Correspond aux pages : 284, 294, 295

Note de l'auteur

Le colonel Romans-Petit, chef des maquis de l'Ain pendant la guerre, rappelle les circonstances dans lesquelles il a connu Lazare Rachline, en août 1944.

Retranscription

RACHLINE, mon Ami SOCRATE

Dans la nuit claire, l’ombre mouvante du gros avion prend des proportions hors du réel. Nos équipes ont jalonné le terrain de lampes de poches braquées vers le ciel. Tout semble en ordre, mais pour chaque opération j’ai des inquiétudes car cette piste aménagée, certes, avec l’aide des techniciens des Ponts et Chaussées, n’a peut-être pas les qualités des aérodromes conventionnels.
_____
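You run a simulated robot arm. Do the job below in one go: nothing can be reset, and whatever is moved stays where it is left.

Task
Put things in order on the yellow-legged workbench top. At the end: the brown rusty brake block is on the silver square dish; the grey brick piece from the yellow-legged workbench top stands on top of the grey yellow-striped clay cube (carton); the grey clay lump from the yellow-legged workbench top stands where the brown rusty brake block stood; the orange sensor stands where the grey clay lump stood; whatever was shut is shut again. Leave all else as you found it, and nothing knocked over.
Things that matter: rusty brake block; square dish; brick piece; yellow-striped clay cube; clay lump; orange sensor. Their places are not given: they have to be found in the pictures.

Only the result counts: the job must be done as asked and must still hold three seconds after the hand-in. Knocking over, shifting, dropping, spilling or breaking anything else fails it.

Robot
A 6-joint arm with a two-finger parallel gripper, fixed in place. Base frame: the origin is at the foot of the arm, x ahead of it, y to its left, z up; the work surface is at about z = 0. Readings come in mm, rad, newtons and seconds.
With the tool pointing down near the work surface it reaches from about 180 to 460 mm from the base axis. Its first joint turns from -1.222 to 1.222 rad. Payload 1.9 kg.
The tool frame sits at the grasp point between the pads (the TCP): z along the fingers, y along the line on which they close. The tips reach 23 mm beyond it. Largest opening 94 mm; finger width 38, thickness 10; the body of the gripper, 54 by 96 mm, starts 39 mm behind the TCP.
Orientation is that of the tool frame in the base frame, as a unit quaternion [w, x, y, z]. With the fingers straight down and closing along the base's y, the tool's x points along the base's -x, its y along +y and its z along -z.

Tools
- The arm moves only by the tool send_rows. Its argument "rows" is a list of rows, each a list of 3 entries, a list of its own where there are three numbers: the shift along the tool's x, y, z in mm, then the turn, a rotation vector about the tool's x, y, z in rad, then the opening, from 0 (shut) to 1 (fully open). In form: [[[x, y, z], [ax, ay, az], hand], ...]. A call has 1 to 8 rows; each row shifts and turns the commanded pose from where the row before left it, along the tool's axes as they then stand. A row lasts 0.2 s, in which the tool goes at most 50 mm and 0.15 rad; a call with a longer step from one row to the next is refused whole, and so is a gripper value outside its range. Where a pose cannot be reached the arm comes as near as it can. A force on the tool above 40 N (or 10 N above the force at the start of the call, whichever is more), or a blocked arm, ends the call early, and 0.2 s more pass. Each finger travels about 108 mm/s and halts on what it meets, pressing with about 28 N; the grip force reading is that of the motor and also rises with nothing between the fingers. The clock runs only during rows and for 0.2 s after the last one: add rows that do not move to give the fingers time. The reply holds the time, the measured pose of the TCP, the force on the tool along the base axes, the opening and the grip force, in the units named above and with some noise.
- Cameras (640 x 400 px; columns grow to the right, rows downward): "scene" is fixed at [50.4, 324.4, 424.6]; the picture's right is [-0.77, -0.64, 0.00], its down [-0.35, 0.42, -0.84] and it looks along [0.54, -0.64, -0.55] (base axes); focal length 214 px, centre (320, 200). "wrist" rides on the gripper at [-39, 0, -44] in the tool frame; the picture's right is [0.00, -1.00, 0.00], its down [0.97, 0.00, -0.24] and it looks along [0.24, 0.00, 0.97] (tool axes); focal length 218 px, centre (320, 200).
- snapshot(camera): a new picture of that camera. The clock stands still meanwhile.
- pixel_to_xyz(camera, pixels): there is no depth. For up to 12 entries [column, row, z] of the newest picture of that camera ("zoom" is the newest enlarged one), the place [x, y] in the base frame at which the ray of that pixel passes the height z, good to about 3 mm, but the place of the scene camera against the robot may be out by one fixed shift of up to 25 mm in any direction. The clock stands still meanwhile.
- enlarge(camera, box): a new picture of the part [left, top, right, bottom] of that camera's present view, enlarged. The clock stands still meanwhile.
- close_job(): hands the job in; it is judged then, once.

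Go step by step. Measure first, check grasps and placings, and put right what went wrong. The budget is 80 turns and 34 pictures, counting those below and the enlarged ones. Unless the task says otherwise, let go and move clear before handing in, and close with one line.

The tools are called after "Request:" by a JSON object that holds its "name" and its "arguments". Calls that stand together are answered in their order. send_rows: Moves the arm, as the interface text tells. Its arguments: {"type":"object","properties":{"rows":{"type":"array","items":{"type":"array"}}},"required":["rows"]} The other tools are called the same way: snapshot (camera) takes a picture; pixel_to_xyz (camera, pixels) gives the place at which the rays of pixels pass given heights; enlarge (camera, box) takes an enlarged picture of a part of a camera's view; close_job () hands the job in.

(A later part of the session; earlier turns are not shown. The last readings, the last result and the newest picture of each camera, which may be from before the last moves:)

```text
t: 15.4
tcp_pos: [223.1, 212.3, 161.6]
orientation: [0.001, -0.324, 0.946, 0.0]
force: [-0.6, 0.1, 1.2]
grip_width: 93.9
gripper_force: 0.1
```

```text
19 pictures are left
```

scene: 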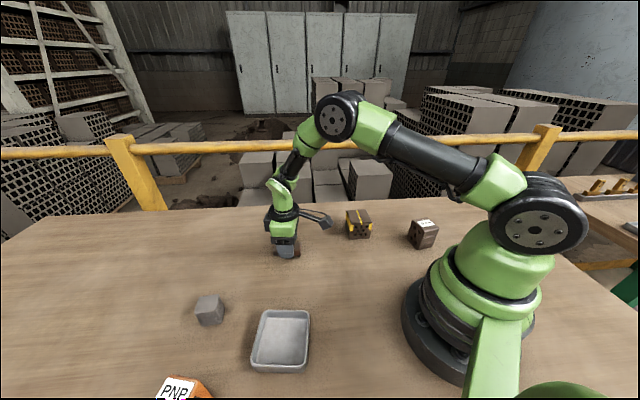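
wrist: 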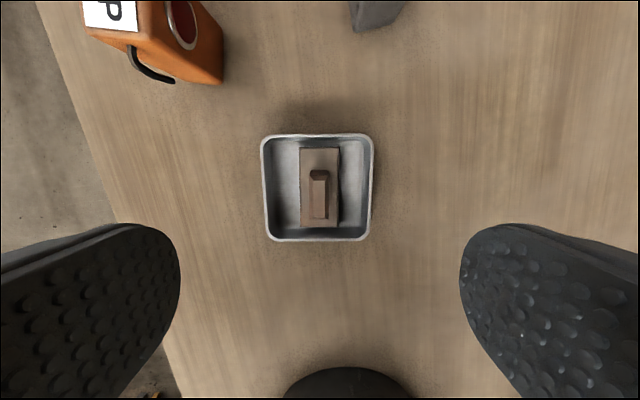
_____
Heureusement, une fois encore, tout se passe bien grâce, il faut le souligner, à la virtuosité des pilotes qui posent ces Dakotas, un des plus grands succès de la construction aéronautique puisqu’ils sont encore en service dans quelques pays. L’appareil roule doucement, les moteurs à l’extrême ralenti, par respect des consignes de sécurité que j’ai prescrites, notamment pour le bruit.

Dès l’arrêt, un homme de haute stature descend et se présente : Socrate. Il demande aussitôt à ceux qui l’accompagnent, une vingtaine, d’aider au déchargement afin de libérer le Dakota qui, poussé à la main sera dirigé vers un petit bois et méticuleusement camouflé. D’autres équipes disposent, comme d’habitude, çà et là sur la piste, des herses, charrues, carrioles.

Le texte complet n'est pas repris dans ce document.